In terms putting my own stamp on the organization, I don't feel like I need to do that. Randy, coach and Carmen have built a world-class organization. I know a lot of the people who are here. I think I'm really inclined to help to find a way to complement the team.
John Collins: Well, I think that what I have done over the past 10 years with the league is find different ways to build value. That's been across a range of different business activities, whether it's been on the marketing side or sales side. Building partnerships, working with our broadcast partners, working with our football operations group to figure out how to better stage some of our public events like the Super Bowl or kick-off or something like that.
Another thing that really appeals to me, which the coach mentioned often, was really this is a team environment. That feels real good to me. Not that the league office isn't, but it's different because this truly is a team and in the league you're more servicing the 32 clubs. As Carmen said, a lot of times you wake up on Monday morning more excited about what the ratings are going to tell you than what your team did. That will be a nice change.

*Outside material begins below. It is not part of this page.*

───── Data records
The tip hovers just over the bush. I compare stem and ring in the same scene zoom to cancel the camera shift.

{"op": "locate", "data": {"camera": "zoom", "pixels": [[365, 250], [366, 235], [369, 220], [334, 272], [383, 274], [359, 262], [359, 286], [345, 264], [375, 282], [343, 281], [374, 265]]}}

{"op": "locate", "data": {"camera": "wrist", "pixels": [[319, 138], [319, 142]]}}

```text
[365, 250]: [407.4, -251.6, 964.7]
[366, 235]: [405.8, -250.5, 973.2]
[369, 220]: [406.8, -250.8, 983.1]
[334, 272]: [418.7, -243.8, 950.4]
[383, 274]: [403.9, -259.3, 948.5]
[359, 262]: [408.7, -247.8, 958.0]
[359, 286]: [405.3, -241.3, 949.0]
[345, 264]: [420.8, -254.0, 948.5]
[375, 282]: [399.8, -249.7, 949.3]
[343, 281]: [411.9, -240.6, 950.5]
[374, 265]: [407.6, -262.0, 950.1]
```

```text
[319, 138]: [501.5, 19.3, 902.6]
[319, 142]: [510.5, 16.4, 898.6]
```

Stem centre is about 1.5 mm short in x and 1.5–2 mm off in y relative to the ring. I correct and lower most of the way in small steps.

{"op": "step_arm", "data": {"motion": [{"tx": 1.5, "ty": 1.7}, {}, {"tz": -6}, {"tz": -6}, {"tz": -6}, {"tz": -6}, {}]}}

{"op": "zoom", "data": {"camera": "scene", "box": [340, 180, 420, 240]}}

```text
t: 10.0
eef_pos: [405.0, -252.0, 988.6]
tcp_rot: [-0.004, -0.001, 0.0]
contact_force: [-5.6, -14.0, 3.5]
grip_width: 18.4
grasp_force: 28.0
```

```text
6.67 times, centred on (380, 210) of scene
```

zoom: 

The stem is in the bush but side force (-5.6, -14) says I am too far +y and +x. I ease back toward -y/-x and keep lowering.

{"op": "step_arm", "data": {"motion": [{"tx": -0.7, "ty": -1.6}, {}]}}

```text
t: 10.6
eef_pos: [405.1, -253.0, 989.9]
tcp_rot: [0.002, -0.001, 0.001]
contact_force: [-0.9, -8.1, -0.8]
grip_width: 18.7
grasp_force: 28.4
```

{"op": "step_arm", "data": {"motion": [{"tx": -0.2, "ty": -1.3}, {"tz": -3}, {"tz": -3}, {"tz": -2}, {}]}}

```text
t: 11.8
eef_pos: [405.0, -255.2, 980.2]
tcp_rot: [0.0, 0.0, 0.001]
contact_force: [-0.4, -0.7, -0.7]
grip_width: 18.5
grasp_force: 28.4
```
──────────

Q: Carmen, did you want to retire?
Carmen Policy: I hope there's nothing in anything that I said that could be construed to indicate that I'm retiring. Because, if that were the case, Gail Policy would take a gun and either shoot me or her, OK? The thought of me being around on an extended basis would drive this woman absolutely nuts. And I love her dearly... but... I think that probably she would do is either something drastic in terms of me or her, OK? So I want to go on record, Gail: This is in no way intended to be the equivalent of a retirement.

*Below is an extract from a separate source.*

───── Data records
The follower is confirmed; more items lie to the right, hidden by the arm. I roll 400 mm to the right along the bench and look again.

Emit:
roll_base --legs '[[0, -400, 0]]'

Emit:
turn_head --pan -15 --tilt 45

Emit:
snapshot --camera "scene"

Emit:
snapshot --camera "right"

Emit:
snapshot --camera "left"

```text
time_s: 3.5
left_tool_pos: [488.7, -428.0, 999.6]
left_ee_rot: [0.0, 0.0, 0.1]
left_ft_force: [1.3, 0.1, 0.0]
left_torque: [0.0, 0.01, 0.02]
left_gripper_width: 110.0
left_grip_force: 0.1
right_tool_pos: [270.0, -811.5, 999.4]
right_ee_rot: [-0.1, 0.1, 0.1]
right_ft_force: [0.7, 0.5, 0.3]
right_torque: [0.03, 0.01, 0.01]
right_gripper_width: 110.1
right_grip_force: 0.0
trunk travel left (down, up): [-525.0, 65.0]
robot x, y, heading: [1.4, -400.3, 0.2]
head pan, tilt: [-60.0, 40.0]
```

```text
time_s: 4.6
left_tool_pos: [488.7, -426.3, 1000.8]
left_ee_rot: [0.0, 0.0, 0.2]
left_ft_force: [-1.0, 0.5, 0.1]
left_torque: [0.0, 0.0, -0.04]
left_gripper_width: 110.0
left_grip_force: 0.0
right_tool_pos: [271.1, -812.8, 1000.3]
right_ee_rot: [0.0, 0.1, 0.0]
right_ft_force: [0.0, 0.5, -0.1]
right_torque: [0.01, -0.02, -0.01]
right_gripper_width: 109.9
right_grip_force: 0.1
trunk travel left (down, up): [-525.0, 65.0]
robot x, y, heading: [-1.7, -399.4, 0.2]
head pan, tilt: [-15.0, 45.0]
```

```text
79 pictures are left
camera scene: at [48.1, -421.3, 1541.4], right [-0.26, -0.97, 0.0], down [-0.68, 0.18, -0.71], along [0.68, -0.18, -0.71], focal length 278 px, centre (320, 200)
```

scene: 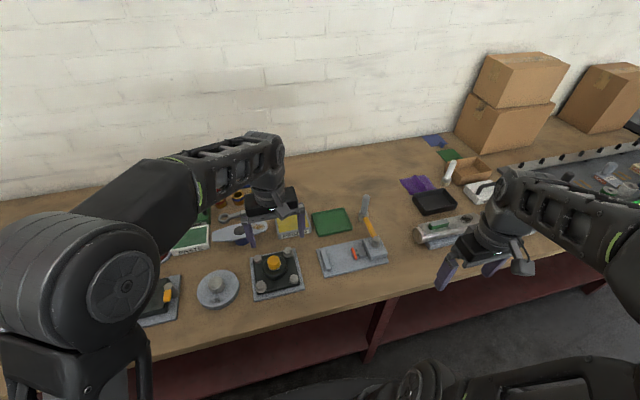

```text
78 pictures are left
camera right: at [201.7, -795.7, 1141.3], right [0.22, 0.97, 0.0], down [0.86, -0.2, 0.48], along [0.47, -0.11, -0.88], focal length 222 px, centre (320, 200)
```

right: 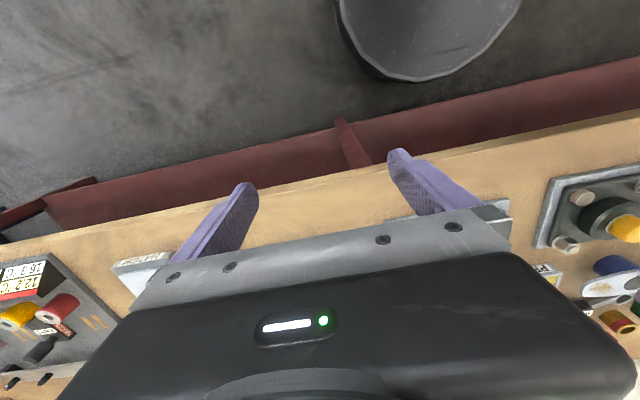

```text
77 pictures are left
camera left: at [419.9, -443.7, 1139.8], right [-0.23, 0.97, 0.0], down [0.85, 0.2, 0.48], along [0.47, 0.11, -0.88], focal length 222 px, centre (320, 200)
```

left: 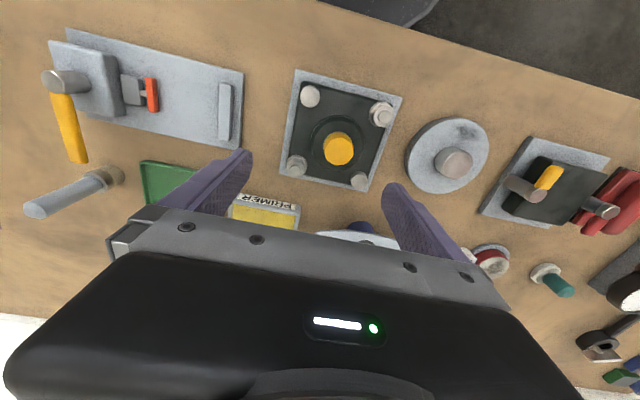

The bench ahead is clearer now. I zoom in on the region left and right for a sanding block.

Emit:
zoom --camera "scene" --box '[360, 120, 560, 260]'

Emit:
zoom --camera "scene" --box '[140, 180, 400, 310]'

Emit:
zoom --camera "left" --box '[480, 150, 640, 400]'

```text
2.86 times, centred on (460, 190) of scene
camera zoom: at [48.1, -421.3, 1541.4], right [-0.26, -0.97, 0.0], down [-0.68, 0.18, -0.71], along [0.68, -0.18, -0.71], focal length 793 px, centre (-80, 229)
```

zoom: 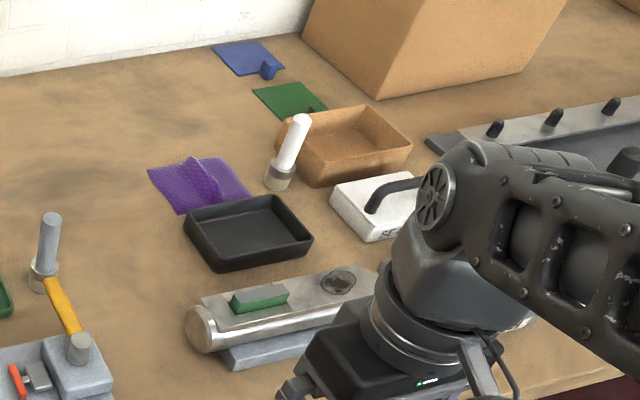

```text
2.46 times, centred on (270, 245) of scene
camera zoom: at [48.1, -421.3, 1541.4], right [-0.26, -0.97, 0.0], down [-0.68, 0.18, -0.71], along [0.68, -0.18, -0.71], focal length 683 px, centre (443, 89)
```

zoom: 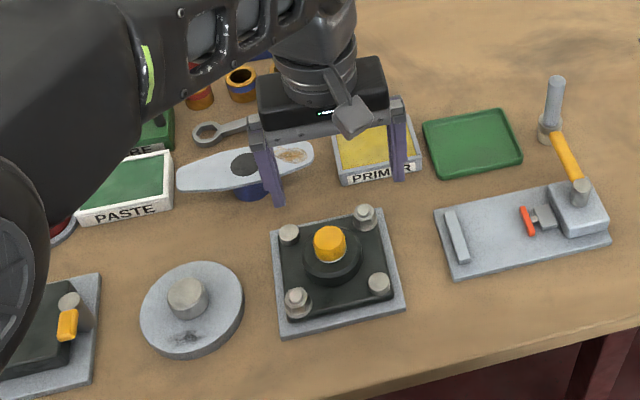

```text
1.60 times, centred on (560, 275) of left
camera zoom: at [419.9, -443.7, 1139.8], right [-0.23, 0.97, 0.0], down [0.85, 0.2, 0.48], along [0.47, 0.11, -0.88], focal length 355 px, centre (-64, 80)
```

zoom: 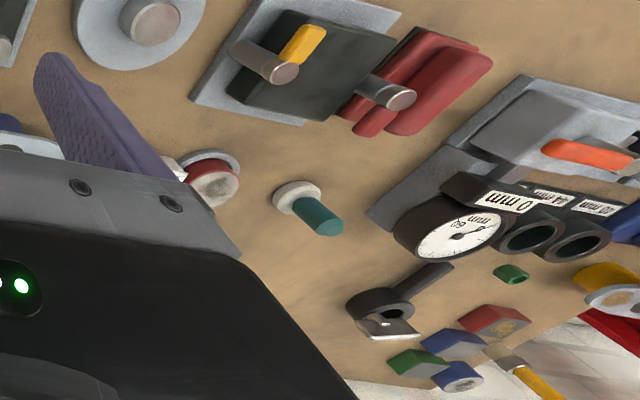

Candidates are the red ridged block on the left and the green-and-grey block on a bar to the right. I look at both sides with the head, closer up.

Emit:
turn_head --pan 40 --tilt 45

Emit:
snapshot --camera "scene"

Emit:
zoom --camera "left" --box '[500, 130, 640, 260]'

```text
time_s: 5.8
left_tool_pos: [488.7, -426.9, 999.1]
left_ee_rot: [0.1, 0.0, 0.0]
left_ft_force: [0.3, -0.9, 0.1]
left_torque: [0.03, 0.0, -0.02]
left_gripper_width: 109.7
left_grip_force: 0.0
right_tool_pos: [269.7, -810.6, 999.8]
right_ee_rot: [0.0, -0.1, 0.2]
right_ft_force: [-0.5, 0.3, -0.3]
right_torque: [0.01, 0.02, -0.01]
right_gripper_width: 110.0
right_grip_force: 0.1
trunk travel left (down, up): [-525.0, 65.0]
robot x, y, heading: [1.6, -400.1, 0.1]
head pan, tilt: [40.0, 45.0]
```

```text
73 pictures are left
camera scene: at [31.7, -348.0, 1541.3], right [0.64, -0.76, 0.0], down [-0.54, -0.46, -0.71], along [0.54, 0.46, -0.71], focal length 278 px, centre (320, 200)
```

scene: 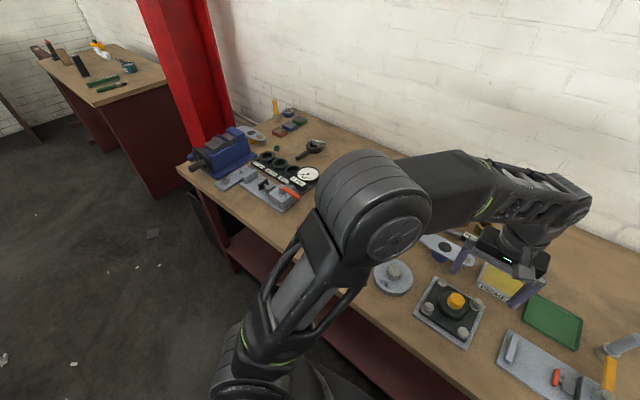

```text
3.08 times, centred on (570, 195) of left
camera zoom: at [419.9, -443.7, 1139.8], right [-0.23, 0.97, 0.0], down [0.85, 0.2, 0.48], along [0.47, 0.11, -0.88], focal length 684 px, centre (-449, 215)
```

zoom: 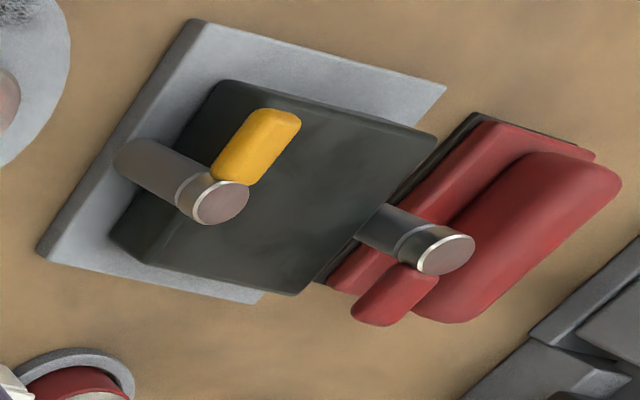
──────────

Randy has seen fit to permit me to do some other matters, be involved in other types of businesses, so long as there is no conflict with the Browns, so long as I'm able to be available, as I indicated, as a resource for the Browns.
I think that there's a lot that I can do, a lot that I will be doing. I'll probably be getting calls from the Coach, you know, complaining about Randy... calls from Randy complaining about the coach... What I will do now, as an executive advisor, I can tell each of them that they're right, and that the other one is wrong. It will be kind of fun, actually.
Q: Did you decide to leave the Browns? Were you ready to leave the Browns?
Carmen Policy: I was ready to leave the Browns. I am ready to leave the Browns because it's the right time pursuant to the right plan – by the way, a plan that I designed. This is the right thing. It is the right thing to do for the Browns, it is the right thing to do for the Policy's. It's just right.
Carmen Policy: I really don't think so. I haven't given that much thought. I couldn't work for another team and remain connected with the Browns. That would not be acceptable.
I like my connection with the Browns. I want to be part of this organization when it wins. You know what I mean about winning - I'm talking about serious, serious, winning and ultimately going all the way.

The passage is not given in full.